In 1713 Creti painted a mural in a corridor of the University of Bologna, now the Biblioteca Comunale dell’Archiginnasio, commemorating a distinguished member of the Sbaraglia family, Giovanni Girolamo Sbaraglia, a celebrated Anatomy. There followed a series of pictures painted for Marco Sbaraglia, who was to become Creti’s most enthusiastic patron. The four large and imposing narrative pictures (Bologna, Palazzo Comunale) form an unrivalled display of the artist’s distinction. They illustrate episodes from the Story of Achilles, in which Creti employed to the full all the learning, artifice and poetic sentiment at his command. The female figures are strikingly beautiful and, according to Zanotti, were modelled on Francesca Zani, whom Creti had married in 1713. Her death in 1719 caused the artist the greatest distress. His pictures for Marco Sbaraglia also include four lovely tondi, Charity, Temperance, Humility and Prudence, and the large companion paintings of Mercury Bringing the Head of Argus to Juno and Mercury Bringing the Golden Apple to Paris. In the latter the figure of Paris superbly paraphrases Reni’s celebrated Samson in Samson Victorious (c. 1618–19; Pinacoteca Nazionale di Bologna).
In these years his reputation grew outside Bologna. Cardinal Tommaso Ruffo, papal legate to Bologna from 1721–7 , commissioned from Creti the Dance of Nymphs (c. 1724; Rome, Palazzo Venezia) and two large and impressive companion pictures, Solomon and the Queen of Sheba and Solomon’s Idolatry (before 1727; both Clermont-Ferrand, Musée Bargoin). About 1725 Ruffo honoured Creti with the title of Cavaliere.

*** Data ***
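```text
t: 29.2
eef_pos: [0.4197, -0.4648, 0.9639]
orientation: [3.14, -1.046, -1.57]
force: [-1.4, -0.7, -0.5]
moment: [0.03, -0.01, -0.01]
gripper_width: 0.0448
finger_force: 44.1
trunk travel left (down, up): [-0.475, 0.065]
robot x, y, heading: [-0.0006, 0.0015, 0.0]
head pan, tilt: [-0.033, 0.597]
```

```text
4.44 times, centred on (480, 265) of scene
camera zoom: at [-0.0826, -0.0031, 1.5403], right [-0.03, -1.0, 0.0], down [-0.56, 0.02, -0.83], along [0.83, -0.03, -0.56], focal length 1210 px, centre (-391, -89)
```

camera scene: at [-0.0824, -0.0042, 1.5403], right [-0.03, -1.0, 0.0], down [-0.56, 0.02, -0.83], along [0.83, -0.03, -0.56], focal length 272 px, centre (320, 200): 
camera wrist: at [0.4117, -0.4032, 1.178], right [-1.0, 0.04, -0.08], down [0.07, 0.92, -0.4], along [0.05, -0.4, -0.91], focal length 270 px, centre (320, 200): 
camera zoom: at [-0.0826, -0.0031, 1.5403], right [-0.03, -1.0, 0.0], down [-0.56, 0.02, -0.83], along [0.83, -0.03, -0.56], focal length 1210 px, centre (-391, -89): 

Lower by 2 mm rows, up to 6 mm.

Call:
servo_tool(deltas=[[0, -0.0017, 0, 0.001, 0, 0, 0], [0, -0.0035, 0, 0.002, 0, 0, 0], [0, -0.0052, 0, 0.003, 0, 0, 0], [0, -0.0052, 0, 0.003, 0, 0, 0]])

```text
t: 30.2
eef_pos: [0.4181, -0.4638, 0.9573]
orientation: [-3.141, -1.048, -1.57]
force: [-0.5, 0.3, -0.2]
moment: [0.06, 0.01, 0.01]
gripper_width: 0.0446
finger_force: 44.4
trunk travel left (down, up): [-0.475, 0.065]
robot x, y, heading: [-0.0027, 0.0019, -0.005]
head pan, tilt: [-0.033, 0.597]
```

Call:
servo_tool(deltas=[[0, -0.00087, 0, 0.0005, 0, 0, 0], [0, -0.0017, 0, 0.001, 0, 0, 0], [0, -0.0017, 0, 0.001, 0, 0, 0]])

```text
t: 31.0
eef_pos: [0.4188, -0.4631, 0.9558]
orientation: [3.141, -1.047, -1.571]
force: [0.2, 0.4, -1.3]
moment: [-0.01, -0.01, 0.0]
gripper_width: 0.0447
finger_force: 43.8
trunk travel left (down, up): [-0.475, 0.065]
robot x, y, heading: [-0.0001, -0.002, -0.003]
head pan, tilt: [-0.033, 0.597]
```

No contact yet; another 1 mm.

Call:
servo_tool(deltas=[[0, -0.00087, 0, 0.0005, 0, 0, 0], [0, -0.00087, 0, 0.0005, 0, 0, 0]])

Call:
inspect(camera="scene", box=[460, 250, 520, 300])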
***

The Dance of Nymphs and such other pastoral idylls as the Country Idyll (c. 1730; Pinacoteca Nazionale di Bologna) are perhaps Creti’s most appealing works. The idealized figures are displayed in hauntingly evocative arcadian settings, at twilight, suffused by a mood of sadness. It was such works that inspired Longhi to describe Creti as the ‘Italian Antoine Watteau’. His landscape drawings of the period are similar in mood; in his Sleeping Endymion (Pinacoteca Nazionale di Bologna) the rendering is quite painstakingly detailed and brings to mind the technique of engraving. In the 1720s the Irish theatre impresario Owen Swiny promoted a plan for a series of large pictures, each dedicated to the memory of a British ‘worthy’ deceased in recent times and presenting his tomb with appropriate allegorical allusions to greatness. Swiny hired teams of Italian artists, and figure painters collaborated with landscape and architectural specialists. Venetian masters were prominent, among them Sebastiano Ricci and Marco Ricci, Giambattista Pittoni, Giovanni Battista Piazzetta and Canaletto. Creti contributed five pictures, the Tombs of Locke, Boyle and Sydenham and the Tomb of the Duke of Marlborough (both 1729; Pinacoteca Nazionale di Bologna), the Tomb of Joseph Addison and the Tomb of the Marquis of Wharton (both c. 1730; Rome, Villa Wolkonsky) and the Tomb of Charles Montagu, Count of Halifax (c. 1730; Rome, priv. col.), in which he collaborated principally with the Bolognese landscape and architectural painters Carlo Besoli (1709–54) and Nunzio Ferraiuoli. A volume of plates reproducing the pictures was planned, and in 1741 Tombeaux des princes, grands capitaines et autres hommes illustres qui ont fleuri dans la Grande Bretagne vers la fin du XVII et le commencement du XVIII siècle was published. Twenty-four plates were planned, but only nine, including engravings after Creti’s two pictures in Bologna, were completed.
Creti was perhaps less successful in his large altarpieces, most of which were painted in his later years. Pictures such as the Virgin with Saint Ignazio (1737), the Charity of Saint Charles Borromeo (1740; both Bologna, San Pietro) and the Coronation of the Virgin (1740–45; Bologna, Santuario della Madonna di San Luca) lack the authority necessary to activate and unify such large, multifigured compositions. Creti’s attempt to adapt an essentially classical idiom to the purpose of the religious art of the Counter-Reformation was not successful, for the beauty of the individual figure, so essential to his art, was not allowed sufficient autonomy.
In his later years Creti, whose nature was painfully sensitive, was afflicted with sleeplessness and depression. His most successful pupils were Ercole Graziani the Younger and Domenico Maria Fratta.